Bulgarian President Refers Six-Point Referendum to Constitutional Court
Bulgarian President Rosen Plevneliev has referred to the Constitutional Court three of the questions featured on a six-point referendum which is scheduled to be held with the forthcoming presidential elections in the autumn.
The holding of the referendum, which has been initiated by the popular TV show hosted by Slavi Trifonov (Slavi's Show), was approved by parliament earlier this month after MPs had initially proposed for the referendum to take place earlier than planned.
In three months, Trifonov and his team collected 673 481 signatures in favour of holding the referendum. A check by competent authorities established that 572 650 of the signatures were valid, surpassing the threshold of 400 000 signatures required for the holding of referendum initiated by citizens.
The questions which Plevneliev has referred to the Constitutional Court concern the introduction of remote electronic voting, cutting the number of MPs in half from 240 to 120 and the direct election of the directors of the regional directorates of the interior ministry and the heads of the district police departments.
The other three questions featured in the referendum concern the introduction of compulsory voting, the introduction of majority electoral system and reducing the state subsidy paid to parties and coalitions to BGN 1 per voter.
Plevneliev has asked the Constitutional Court to rule whether the three questions are in compliance with the Constitution.
In his motives, the president notes that, according to the Constitution, all authority of the state emanates from the people and is being exercised either directly by the people (direct democracy) or through the bodies mentioned in the Constitution (representative democracy), with the two forms of democracy mutually complementing each other.

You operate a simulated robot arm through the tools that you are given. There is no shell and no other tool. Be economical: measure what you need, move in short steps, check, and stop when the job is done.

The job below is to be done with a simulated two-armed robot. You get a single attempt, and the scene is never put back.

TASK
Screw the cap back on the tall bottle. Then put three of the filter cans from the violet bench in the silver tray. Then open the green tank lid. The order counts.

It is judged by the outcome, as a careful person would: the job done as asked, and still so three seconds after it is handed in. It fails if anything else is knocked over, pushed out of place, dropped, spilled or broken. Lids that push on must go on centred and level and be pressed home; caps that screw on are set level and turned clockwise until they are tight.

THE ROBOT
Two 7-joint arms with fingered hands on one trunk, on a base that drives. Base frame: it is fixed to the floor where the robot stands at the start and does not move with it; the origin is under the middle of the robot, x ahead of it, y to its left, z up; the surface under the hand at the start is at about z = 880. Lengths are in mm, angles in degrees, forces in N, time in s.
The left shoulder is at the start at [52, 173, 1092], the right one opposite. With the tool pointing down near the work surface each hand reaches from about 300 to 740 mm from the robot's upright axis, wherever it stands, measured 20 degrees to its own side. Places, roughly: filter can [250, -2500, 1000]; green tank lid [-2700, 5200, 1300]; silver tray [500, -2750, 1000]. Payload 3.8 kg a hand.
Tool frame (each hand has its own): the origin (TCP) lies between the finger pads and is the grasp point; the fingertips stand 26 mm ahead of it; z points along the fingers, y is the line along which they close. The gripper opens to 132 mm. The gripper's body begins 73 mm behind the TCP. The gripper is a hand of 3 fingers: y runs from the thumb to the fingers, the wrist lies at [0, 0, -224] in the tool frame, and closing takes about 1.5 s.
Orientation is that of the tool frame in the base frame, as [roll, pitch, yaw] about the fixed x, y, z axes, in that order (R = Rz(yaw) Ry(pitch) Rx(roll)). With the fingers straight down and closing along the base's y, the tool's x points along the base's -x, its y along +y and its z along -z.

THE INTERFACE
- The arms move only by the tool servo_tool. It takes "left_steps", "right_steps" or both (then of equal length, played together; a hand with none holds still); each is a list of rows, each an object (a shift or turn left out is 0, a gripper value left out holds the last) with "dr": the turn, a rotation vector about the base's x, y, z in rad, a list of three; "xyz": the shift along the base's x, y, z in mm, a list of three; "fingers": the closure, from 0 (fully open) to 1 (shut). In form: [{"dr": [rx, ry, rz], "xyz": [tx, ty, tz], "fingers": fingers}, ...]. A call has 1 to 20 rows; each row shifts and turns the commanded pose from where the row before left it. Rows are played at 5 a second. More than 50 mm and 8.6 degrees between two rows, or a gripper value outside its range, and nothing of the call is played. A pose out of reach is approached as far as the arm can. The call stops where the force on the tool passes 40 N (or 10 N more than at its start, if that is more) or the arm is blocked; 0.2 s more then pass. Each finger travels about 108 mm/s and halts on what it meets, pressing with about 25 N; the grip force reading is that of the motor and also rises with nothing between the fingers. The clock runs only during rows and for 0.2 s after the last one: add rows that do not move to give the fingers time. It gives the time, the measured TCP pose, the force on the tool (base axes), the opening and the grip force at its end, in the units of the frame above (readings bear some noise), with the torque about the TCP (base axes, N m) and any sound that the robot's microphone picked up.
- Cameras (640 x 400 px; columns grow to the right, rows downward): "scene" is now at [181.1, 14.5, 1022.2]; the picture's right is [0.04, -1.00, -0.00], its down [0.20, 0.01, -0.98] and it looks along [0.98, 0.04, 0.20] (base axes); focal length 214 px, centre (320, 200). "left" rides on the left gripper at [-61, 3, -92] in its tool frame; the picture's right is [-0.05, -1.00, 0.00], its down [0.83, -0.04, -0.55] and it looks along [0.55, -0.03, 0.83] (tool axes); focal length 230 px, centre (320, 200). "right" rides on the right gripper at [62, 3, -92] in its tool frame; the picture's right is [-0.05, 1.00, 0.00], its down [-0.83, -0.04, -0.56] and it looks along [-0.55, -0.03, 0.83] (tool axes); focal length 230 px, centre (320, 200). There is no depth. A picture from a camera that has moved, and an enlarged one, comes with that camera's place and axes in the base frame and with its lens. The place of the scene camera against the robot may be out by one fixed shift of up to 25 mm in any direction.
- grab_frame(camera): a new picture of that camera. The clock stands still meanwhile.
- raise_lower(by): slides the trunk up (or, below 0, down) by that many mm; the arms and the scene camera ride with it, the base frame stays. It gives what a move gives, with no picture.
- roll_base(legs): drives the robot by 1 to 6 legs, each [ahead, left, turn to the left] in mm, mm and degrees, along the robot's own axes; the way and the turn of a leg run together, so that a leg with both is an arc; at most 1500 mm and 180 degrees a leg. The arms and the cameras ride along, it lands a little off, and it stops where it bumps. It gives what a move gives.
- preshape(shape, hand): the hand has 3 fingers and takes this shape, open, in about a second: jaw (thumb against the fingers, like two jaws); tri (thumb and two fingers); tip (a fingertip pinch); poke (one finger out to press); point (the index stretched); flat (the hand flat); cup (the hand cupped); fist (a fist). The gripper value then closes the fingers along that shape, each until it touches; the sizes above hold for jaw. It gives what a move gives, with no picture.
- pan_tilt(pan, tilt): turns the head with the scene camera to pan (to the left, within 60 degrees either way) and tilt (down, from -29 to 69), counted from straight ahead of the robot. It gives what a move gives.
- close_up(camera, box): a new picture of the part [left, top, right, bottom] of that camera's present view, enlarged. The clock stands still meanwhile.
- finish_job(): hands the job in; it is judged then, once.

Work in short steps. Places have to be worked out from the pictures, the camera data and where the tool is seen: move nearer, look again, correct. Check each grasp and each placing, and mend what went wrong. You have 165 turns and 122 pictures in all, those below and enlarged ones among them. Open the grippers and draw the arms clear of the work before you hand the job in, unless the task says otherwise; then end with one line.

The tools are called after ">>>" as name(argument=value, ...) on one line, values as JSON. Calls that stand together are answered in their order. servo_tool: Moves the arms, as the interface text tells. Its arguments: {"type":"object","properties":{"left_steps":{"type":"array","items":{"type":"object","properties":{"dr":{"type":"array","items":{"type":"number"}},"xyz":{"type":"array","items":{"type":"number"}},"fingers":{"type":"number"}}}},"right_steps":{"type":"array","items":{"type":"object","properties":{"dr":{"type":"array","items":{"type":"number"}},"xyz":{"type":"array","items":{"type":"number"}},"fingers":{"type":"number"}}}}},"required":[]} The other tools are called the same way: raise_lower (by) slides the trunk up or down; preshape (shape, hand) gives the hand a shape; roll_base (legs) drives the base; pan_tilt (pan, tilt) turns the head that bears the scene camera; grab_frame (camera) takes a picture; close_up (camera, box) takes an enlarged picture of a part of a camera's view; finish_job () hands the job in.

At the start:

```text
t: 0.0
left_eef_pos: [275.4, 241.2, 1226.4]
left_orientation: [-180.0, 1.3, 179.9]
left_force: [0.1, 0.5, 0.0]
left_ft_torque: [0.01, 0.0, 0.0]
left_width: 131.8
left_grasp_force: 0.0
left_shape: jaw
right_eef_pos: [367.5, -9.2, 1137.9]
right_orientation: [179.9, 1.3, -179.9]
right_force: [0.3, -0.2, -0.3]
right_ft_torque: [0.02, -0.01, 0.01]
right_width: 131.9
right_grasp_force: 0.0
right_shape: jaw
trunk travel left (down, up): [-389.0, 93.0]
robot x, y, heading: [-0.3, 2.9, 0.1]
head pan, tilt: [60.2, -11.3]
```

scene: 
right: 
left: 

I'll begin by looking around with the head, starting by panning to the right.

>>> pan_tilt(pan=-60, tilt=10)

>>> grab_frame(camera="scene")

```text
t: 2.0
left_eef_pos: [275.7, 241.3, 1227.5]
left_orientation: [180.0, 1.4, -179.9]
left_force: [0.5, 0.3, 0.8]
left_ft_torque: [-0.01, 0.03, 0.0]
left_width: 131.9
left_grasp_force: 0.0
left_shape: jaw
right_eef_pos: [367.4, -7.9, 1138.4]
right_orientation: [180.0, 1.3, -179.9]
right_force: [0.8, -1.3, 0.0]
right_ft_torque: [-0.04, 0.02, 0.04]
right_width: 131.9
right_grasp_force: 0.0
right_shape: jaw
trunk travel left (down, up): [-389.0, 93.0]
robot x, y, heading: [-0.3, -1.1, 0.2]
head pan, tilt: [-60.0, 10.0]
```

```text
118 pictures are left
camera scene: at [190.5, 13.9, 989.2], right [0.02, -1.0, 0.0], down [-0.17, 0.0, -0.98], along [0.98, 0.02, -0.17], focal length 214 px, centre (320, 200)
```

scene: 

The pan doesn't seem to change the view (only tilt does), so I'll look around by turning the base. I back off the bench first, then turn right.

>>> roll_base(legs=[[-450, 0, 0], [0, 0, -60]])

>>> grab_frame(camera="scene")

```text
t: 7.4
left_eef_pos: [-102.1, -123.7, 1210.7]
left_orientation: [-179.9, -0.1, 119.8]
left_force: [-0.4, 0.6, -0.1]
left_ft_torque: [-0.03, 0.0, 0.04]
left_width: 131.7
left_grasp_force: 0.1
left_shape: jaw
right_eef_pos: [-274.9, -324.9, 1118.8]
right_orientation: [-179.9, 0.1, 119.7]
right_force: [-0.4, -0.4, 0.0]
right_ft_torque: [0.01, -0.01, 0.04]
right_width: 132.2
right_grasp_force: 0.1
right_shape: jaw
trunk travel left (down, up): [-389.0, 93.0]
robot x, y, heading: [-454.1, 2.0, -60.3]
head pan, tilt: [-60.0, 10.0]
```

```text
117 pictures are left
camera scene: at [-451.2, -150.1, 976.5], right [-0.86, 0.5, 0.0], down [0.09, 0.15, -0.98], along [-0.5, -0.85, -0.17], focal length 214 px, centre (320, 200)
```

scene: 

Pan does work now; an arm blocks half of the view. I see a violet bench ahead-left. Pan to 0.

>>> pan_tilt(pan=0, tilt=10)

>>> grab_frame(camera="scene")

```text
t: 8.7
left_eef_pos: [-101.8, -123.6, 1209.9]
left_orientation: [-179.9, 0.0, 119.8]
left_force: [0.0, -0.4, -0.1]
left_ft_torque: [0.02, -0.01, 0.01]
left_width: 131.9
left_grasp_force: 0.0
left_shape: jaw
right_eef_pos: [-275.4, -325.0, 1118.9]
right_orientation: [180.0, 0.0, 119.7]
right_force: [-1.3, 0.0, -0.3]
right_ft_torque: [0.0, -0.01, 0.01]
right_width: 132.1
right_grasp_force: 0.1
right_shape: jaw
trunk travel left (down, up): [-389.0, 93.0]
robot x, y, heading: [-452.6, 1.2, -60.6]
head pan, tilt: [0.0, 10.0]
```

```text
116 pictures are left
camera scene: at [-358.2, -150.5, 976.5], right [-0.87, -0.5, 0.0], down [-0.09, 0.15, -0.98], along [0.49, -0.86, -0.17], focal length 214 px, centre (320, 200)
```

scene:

The head of state reminds that he has always supported active civil society and has expressed the view that the holding of referendums on important issues will increase the confidence of citizens in the political system and its institutions.
In his opinion, the referendum as the most powerful instrument of direct democracy could make the political environment in the country more sustainable and stable.
However this could not be achieved if direct and representative democracy are not being realised according to constitutional principles.
Plevneliev reminds that the last Grand National Assembly ruled that a new constitution as well as the most important changes to the acting one can be adopted by a Grand National Assembly.
According to him, this provision in the constitution should not be bypassed by allowing each national assembly with simple majority to adopt decision on the holding of referendums containing issues concerning the state's form of government.
In his opinion, the rare use of direct democracy in the years of transition has led to great deficit in the democratic development of Bulgaria.
The head of state believes that referendums are yet to play their considerable role for the consolidation of democracy.
The president thinks that it is exceptionally important referendums to be developed on the basis of clear rules and to make it clear what issues can be subject to referendum. Otherwise there is risk to direct democracy and citizens losing confidence in it.